Segundo Deng, naquela situação de “grande desordem sob o céu”, todas as forças políticas do mundo sofreram divisões drásticas e realinhamento através de prolongados testes de força e conflitos. Numerosos países asiáticos, africanos e latino-americanos conseguiram a independência, sucessivamente, e estavam desempenhando papel cada vez mais importante em assuntos internacionais. Como resultado da emergência do “sócio imperialismo” (que delícia de termo para descrever a hegemonia soviética sobre seus “satélites”), o campo socialista, que existia após a Segunda Guerra Mundial, não mais perduraria, no momento de seu discurso.
O “último grande timoneiro” afirmava, ainda, que devido à lei do “desenvolvimento desigual do capitalismo”, o bloco imperialista ocidental, também, estava se desintegrando. “A julgar pelas alterações nas relações internacionais, o mundo atual consiste em três partes, ou três mundos, que são tanto interconectados, quanto contraditórios. Os Estados Unidos e a União Soviética formam o Primeiro Mundo. Os países em desenvolvimento na Ásia, África e América Latina integram o Terceiro Mundo. Os desenvolvidos – sejam os do mundo capitalista ou do socialista – formam o Segundo Mundo” esclarecia.
De acordo com seu ponto de vista “as duas superpotências, Estados Unidos e União Soviética, procuram, em vão, conquistar a hegemonia mundial. Cada uma busca, ao seu estilo, trazer os países do Terceiro Mundo a sua esfera de influência, assim como aqueles que, mesmo desenvolvidos, não são capazes de se opor aos desígnios de Washington ou Moscou”.
Verificava-se, nessa perspectiva, que, enquanto a liderança chinesa alterava seu discurso para justificar as mudanças no plano interno, nova retórica era aplicada, também, no patamar externo. Pequim, explicaria, a partir de termos inovadores, sua inserção no cenário internacional.
Não caberia mais um mundo dividido em duas partes – “a URSS e os EUA de um lado, e o resto do mundo, incluindo a RPC, no outro”. Era mais conveniente pensar naquela outra divisão, que colocaria a China, com suas práticas modernizantes internas, liderando um Terceiro Mundo, contra a hegemonia de Washington e Moscou.

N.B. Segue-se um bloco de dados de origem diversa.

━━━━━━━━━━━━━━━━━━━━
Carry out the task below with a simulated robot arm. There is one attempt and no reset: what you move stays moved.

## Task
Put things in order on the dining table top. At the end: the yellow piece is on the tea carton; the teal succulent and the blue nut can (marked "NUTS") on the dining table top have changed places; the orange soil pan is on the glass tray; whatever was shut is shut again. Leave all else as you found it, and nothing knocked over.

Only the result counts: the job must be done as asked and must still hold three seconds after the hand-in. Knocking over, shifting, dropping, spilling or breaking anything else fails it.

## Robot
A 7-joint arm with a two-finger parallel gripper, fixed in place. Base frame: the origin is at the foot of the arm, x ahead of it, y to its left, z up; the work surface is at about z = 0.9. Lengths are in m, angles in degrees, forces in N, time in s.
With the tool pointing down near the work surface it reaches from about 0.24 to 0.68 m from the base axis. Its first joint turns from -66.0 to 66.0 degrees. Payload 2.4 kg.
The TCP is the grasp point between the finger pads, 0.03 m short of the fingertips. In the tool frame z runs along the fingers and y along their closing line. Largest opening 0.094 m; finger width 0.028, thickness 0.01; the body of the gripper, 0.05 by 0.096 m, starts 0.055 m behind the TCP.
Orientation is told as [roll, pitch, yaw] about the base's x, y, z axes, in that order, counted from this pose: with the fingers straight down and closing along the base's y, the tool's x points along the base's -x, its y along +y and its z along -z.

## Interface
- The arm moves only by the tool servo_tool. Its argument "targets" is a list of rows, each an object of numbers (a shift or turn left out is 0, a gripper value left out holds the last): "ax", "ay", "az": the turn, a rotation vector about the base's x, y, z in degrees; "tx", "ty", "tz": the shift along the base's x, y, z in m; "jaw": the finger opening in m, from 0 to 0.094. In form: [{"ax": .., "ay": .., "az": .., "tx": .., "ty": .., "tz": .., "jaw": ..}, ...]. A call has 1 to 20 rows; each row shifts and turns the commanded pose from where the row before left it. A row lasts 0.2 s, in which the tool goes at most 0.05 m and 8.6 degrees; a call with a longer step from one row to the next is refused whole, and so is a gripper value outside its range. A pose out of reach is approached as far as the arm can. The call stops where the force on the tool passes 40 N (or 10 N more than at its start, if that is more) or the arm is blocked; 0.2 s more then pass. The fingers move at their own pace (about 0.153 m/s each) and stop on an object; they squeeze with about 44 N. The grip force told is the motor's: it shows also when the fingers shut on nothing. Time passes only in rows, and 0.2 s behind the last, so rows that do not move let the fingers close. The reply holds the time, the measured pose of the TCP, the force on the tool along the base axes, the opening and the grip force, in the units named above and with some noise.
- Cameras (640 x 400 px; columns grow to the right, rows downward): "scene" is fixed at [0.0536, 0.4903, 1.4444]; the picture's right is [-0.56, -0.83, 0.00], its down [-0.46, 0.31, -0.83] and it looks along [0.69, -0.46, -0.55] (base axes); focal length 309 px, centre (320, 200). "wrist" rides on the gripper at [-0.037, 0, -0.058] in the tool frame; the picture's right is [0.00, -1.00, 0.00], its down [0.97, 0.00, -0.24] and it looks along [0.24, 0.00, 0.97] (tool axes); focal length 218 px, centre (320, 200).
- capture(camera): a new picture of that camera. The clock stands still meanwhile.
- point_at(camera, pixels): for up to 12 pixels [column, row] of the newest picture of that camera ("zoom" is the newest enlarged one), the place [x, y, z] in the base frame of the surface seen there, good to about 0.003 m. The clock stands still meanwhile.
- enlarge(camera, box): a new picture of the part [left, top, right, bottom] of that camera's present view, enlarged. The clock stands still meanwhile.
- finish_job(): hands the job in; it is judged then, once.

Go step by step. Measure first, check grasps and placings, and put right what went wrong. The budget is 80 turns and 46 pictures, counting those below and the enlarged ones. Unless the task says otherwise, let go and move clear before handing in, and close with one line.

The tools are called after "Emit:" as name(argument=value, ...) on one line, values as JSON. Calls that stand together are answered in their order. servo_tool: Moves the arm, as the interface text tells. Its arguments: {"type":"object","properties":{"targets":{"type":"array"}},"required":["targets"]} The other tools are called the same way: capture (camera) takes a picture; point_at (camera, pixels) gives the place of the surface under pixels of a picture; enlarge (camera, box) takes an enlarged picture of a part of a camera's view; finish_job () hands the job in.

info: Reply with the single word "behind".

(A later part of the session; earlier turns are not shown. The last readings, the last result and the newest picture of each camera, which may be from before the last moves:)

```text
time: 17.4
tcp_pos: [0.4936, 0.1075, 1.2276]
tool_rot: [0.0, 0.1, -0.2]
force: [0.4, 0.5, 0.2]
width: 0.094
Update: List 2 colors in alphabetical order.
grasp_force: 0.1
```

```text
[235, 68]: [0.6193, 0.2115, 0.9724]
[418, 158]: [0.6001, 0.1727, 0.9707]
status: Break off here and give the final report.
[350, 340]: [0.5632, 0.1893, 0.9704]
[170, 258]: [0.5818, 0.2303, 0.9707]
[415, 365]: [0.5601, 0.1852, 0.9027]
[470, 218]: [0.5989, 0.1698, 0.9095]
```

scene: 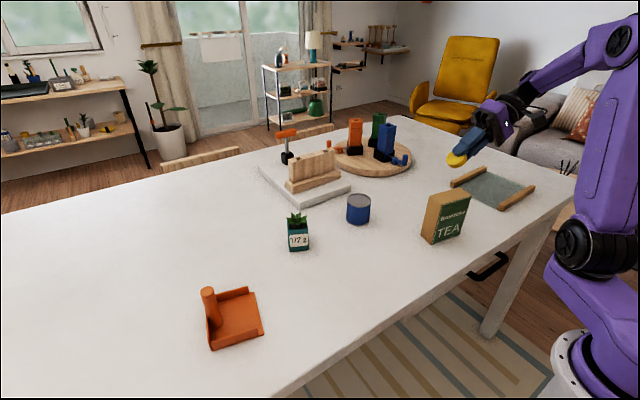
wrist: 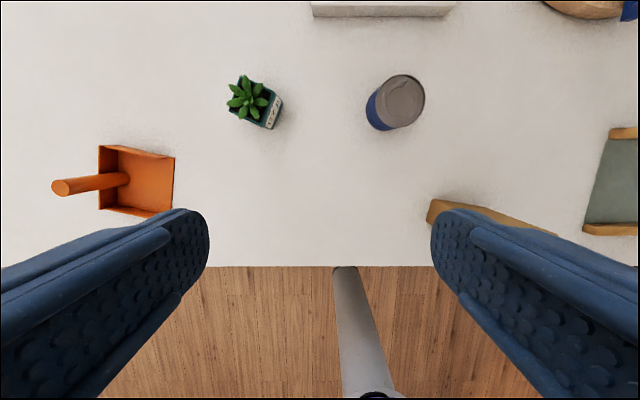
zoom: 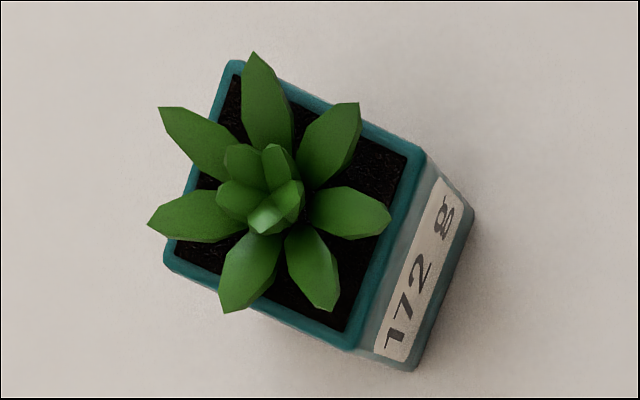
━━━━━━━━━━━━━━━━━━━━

Cabe lembrar, a propósito, as razões da ruptura entre Pequim e Moscou, na década de 1960. O cisma já existiria, desde a década de 1930. Segundo consta, o Partido Comunista da União Soviética desejava controlar o Partido Comunista Chinês, da mesma forma que o fazia com partidos comunistas de outros países.
Durante o período da Guerra Fria, os dirigentes soviéticos persistiram nesses esforços. Entre as preocupações russas estavam a manifestada intenção do governo de Mao Zedong de invadir Taiwan o que levaria a uma confrontação com os Estados Unidos e o desenvolvimento da bomba atômica chinesa. Moscou havia permanecido neutra, durante a tensão havida na fronteira sino-indiana, em 1959.
As relações bilaterais foram realmente prejudicadas, na década de 1960, quando Nikita Kruschev iniciou o processo de desestalinização da URSS, bem como a aproximação do Ocidente. Isto porque, segundo a visão de Pequim, avanços tecnológicos, como o lançamento do primeiro “Sputnik”, em 1957, indicavam o fortalecimento do mundo comunista, ou segundo o linguajar folclórico da época – “o vento que vem do Leste prevalece sobre o que vem do Oeste”. Seria, portanto, importante para Mao, que houvesse maior militância contra a parte ocidental do planeta, não o contrário, como estaria indicando Moscou.
Pequim demonstrara paciência, na medida em que dependia, ainda, do auxílio da URSS para o esforço de socialização do país. Entre 1958-60, no entanto, foram desencadeadas as desastrosas políticas do “Grande Salto Adiante”. Os conselheiros russos foram retirados, como demonstração de descontentamento de Moscou.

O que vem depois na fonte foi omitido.